A new report from unified marketing analytics system Singular provides a look at the use of mobile ad fraud prevention by marketers and ad networks.
In its analysis, the company found that 63 percent of marketers don’t have fraud prevention tools enabled in their mobile marketing systems (often fraud prevention is a premium service that costs more). Nearly 70 percent of the mobile ad fraud attempts stopped monthly were attribution manipulation, in which the perpetrators try to take credit for app installs from organic and paid traffic sources. When fraudulent click attribution is successful, marketers can end up allocating budget to the scammers’ sources and away from the sources that are actually driving real installs.
“Fraud is still a major problem for mobile marketers — and part of the blame lies with the analytics industry,” said Singular CEO and founder Gadi Eliashiv in a statement. “Third-party analytics providers treat fraud prevention as a luxury, offering it to marketers as a ‘premium’ add-on rather than a free feature embedded in the platform. Equally problematic is the complexity of existing fraud offerings — for instance, attribution platforms that place the burden on marketers to run their own statistical analysis to detect fraud.”

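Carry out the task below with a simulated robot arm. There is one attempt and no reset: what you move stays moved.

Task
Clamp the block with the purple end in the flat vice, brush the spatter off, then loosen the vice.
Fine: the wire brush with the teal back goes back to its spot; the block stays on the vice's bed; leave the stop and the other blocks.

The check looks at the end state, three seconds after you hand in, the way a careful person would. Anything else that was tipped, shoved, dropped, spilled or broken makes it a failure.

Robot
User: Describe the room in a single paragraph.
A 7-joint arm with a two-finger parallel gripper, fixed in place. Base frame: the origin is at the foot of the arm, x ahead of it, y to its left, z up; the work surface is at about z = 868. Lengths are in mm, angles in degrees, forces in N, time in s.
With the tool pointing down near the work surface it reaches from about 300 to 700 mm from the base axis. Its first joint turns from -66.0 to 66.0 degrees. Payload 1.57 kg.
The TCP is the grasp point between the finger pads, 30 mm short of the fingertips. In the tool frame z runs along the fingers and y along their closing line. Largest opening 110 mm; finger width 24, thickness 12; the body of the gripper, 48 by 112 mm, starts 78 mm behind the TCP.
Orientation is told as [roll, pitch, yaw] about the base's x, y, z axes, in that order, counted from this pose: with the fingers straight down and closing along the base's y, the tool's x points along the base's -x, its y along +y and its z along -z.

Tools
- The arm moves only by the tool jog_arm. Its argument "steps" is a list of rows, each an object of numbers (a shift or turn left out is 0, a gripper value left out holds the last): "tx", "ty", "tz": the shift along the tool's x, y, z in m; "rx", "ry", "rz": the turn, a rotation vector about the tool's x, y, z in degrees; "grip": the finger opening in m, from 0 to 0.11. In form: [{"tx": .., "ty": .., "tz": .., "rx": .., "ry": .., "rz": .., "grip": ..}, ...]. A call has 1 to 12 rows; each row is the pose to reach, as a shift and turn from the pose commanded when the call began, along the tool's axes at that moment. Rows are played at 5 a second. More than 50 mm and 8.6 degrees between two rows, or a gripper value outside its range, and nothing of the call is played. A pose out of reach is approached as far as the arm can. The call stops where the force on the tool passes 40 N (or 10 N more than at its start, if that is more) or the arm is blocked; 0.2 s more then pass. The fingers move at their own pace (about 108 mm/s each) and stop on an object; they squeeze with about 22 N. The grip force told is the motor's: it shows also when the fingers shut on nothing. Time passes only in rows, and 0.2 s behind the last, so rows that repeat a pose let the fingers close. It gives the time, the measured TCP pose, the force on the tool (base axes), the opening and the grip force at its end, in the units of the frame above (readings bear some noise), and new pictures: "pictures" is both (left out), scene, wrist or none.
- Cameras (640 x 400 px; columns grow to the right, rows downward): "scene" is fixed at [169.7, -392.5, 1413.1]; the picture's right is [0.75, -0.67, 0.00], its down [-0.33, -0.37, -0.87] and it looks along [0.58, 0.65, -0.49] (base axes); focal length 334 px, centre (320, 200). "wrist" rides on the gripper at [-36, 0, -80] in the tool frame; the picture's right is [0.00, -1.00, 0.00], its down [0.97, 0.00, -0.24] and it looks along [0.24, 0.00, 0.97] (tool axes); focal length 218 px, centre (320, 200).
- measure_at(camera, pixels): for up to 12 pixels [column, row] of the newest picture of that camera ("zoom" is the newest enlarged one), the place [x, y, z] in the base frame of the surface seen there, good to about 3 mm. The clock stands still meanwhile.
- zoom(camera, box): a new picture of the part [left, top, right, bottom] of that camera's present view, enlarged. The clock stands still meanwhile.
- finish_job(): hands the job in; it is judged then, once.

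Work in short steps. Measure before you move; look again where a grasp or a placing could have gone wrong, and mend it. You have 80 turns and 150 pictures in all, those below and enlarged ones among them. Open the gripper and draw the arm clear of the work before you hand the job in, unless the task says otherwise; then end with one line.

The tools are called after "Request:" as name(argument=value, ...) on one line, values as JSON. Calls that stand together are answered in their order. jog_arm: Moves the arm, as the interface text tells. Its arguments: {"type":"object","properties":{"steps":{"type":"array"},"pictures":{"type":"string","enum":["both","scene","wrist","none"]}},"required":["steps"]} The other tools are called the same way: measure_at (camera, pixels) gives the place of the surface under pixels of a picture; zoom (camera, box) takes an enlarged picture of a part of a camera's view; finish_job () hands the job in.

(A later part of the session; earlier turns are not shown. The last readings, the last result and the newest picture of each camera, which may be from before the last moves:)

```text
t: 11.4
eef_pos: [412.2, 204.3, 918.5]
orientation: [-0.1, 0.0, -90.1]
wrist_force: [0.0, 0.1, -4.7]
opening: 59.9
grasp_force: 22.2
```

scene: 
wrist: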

One method of attribution fraud is via click injection, Eliashiv explained in an interview last week. When a user downloads a new app, a malicious app in the background on the user’s phone sends info to the newly downloaded app’s attribution system to make it appear that the install came from that app source by registering a fake click when the user opens the new app for the first time. “Some of these [malicious] apps have 100 millions of users,” said Eliashiv.